* _THE TASK_: Repeat each line of the material below exactly as it appears, minus any pictures. Give them as a JSON list of strings, one for each line, with blank lines left out.

* _INFORMATION PROVIDED_:
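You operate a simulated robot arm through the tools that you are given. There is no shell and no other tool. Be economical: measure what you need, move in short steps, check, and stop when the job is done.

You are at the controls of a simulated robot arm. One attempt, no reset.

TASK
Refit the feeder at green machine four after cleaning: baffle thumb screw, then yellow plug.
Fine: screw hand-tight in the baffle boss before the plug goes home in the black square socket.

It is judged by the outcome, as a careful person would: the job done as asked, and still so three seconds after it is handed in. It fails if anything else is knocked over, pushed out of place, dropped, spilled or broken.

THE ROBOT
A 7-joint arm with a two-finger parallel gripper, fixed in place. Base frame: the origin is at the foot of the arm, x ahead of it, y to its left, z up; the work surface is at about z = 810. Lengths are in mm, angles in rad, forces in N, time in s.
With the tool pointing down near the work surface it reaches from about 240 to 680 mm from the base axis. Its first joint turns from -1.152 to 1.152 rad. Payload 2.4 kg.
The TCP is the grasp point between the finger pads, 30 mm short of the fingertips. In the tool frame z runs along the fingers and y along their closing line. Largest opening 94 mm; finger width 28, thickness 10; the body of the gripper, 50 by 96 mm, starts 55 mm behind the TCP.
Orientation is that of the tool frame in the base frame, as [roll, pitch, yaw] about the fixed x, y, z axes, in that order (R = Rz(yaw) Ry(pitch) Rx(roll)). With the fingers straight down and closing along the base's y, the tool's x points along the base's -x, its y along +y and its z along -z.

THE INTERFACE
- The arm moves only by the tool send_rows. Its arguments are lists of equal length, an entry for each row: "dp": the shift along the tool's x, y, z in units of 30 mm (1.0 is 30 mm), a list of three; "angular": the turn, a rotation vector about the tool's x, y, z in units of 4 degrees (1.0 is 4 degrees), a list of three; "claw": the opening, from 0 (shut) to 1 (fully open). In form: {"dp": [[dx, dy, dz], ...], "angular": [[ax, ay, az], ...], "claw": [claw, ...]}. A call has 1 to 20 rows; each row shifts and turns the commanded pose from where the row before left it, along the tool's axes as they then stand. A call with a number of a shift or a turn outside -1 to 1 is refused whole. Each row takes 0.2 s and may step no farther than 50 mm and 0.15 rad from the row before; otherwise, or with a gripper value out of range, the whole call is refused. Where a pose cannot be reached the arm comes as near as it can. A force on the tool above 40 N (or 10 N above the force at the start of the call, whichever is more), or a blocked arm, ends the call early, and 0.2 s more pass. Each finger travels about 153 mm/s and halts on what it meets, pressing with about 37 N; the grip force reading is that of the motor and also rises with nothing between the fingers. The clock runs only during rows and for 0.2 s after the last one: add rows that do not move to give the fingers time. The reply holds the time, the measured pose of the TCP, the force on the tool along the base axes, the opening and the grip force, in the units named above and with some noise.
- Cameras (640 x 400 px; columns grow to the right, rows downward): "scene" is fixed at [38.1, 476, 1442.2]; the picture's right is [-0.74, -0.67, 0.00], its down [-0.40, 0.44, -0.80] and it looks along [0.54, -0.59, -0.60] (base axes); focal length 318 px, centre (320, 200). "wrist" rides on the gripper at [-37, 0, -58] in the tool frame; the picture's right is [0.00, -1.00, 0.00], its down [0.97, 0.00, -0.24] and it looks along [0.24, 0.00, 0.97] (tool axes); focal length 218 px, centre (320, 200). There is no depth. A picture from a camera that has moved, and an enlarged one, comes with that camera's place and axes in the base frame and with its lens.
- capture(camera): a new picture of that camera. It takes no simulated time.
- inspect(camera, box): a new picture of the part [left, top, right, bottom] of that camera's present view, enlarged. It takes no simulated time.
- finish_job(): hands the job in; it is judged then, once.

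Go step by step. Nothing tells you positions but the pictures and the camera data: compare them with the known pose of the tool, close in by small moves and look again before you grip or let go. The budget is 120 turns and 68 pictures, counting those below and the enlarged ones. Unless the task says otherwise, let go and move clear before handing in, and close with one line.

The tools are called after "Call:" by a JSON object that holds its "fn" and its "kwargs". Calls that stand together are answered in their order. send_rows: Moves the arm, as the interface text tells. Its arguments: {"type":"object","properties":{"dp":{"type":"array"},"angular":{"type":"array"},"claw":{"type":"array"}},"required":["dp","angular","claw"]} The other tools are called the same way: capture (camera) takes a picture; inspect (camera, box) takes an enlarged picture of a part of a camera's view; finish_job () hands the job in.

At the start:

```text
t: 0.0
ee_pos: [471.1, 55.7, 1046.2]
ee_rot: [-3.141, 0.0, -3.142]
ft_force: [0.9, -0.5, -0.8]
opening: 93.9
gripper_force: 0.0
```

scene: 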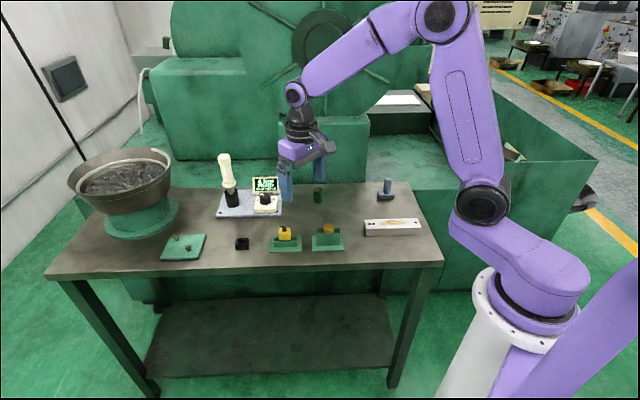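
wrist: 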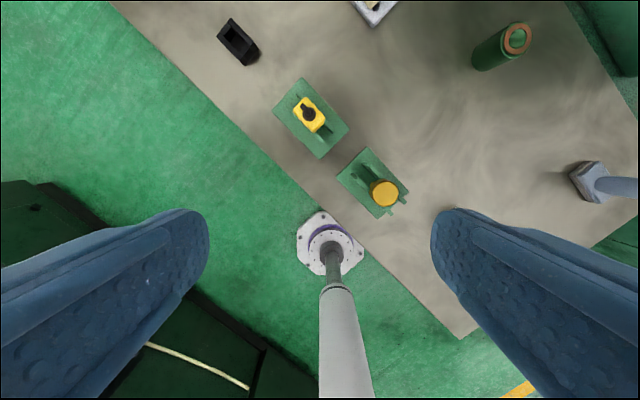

* _FINAL RESULT_:
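[
  "You operate a simulated robot arm through the tools that you are given. There is no shell and no other tool. Be economical: measure what you need, move in short steps, check, and stop when the job is done.",
  "You are at the controls of a simulated robot arm. One attempt, no reset.",
  "TASK",
  "Refit the feeder at green machine four after cleaning: baffle thumb screw, then yellow plug.",
  "Fine: screw hand-tight in the baffle boss before the plug goes home in the black square socket.",
  "It is judged by the outcome, as a careful person would: the job done as asked, and still so three seconds after it is handed in. It fails if anything else is knocked over, pushed out of place, dropped, spilled or broken.",
  "THE ROBOT",
  "A 7-joint arm with a two-finger parallel gripper, fixed in place. Base frame: the origin is at the foot of the arm, x ahead of it, y to its left, z up; the work surface is at about z = 810. Lengths are in mm, angles in rad, forces in N, time in s.",
  "With the tool pointing down near the work surface it reaches from about 240 to 680 mm from the base axis. Its first joint turns from -1.152 to 1.152 rad. Payload 2.4 kg.",
  "The TCP is the grasp point between the finger pads, 30 mm short of the fingertips. In the tool frame z runs along the fingers and y along their closing line. Largest opening 94 mm; finger width 28, thickness 10; the body of the gripper, 50 by 96 mm, starts 55 mm behind the TCP.",
  "Orientation is that of the tool frame in the base frame, as [roll, pitch, yaw] about the fixed x, y, z axes, in that order (R = Rz(yaw) Ry(pitch) Rx(roll)). With the fingers straight down and closing along the base's y, the tool's x points along the base's -x, its y along +y and its z along -z.",
  "THE INTERFACE",
  "- The arm moves only by the tool send_rows. Its arguments are lists of equal length, an entry for each row: \"dp\": the shift along the tool's x, y, z in units of 30 mm (1.0 is 30 mm), a list of three; \"angular\": the turn, a rotation vector about the tool's x, y, z in units of 4 degrees (1.0 is 4 degrees), a list of three; \"claw\": the opening, from 0 (shut) to 1 (fully open). In form: {\"dp\": [[dx, dy, dz], ...], \"angular\": [[ax, ay, az], ...], \"claw\": [claw, ...]}. A call has 1 to 20 rows; each row shifts and turns the commanded pose from where the row before left it, along the tool's axes as they then stand. A call with a number of a shift or a turn outside -1 to 1 is refused whole. Each row takes 0.2 s and may step no farther than 50 mm and 0.15 rad from the row before; otherwise, or with a gripper value out of range, the whole call is refused. Where a pose cannot be reached the arm comes as near as it can. A force on the tool above 40 N (or 10 N above the force at the start of the call, whichever is more), or a blocked arm, ends the call early, and 0.2 s more pass. Each finger travels about 153 mm/s and halts on what it meets, pressing with about 37 N; the grip force reading is that of the motor and also rises with nothing between the fingers. The clock runs only during rows and for 0.2 s after the last one: add rows that do not move to give the fingers time. The reply holds the time, the measured pose of the TCP, the force on the tool along the base axes, the opening and the grip force, in the units named above and with some noise.",
  "- Cameras (640 x 400 px; columns grow to the right, rows downward): \"scene\" is fixed at [38.1, 476, 1442.2]; the picture's right is [-0.74, -0.67, 0.00], its down [-0.40, 0.44, -0.80] and it looks along [0.54, -0.59, -0.60] (base axes); focal length 318 px, centre (320, 200). \"wrist\" rides on the gripper at [-37, 0, -58] in the tool frame; the picture's right is [0.00, -1.00, 0.00], its down [0.97, 0.00, -0.24] and it looks along [0.24, 0.00, 0.97] (tool axes); focal length 218 px, centre (320, 200). There is no depth. A picture from a camera that has moved, and an enlarged one, comes with that camera's place and axes in the base frame and with its lens.",
  "- capture(camera): a new picture of that camera. It takes no simulated time.",
  "- inspect(camera, box): a new picture of the part [left, top, right, bottom] of that camera's present view, enlarged. It takes no simulated time.",
  "- finish_job(): hands the job in; it is judged then, once.",
  "Go step by step. Nothing tells you positions but the pictures and the camera data: compare them with the known pose of the tool, close in by small moves and look again before you grip or let go. The budget is 120 turns and 68 pictures, counting those below and the enlarged ones. Unless the task says otherwise, let go and move clear before handing in, and close with one line.",
  "The tools are called after \"Call:\" by a JSON object that holds its \"fn\" and its \"kwargs\". Calls that stand together are answered in their order. send_rows: Moves the arm, as the interface text tells. Its arguments: {\"type\":\"object\",\"properties\":{\"dp\":{\"type\":\"array\"},\"angular\":{\"type\":\"array\"},\"claw\":{\"type\":\"array\"}},\"required\":[\"dp\",\"angular\",\"claw\"]} The other tools are called the same way: capture (camera) takes a picture; inspect (camera, box) takes an enlarged picture of a part of a camera's view; finish_job () hands the job in.",
  "At the start:",
  "```text",
  "t: 0.0",
  "ee_pos: [471.1, 55.7, 1046.2]",
  "ee_rot: [-3.141, 0.0, -3.142]",
  "ft_force: [0.9, -0.5, -0.8]",
  "opening: 93.9",
  "gripper_force: 0.0",
  "```",
  "scene: ",
  "wrist: "
]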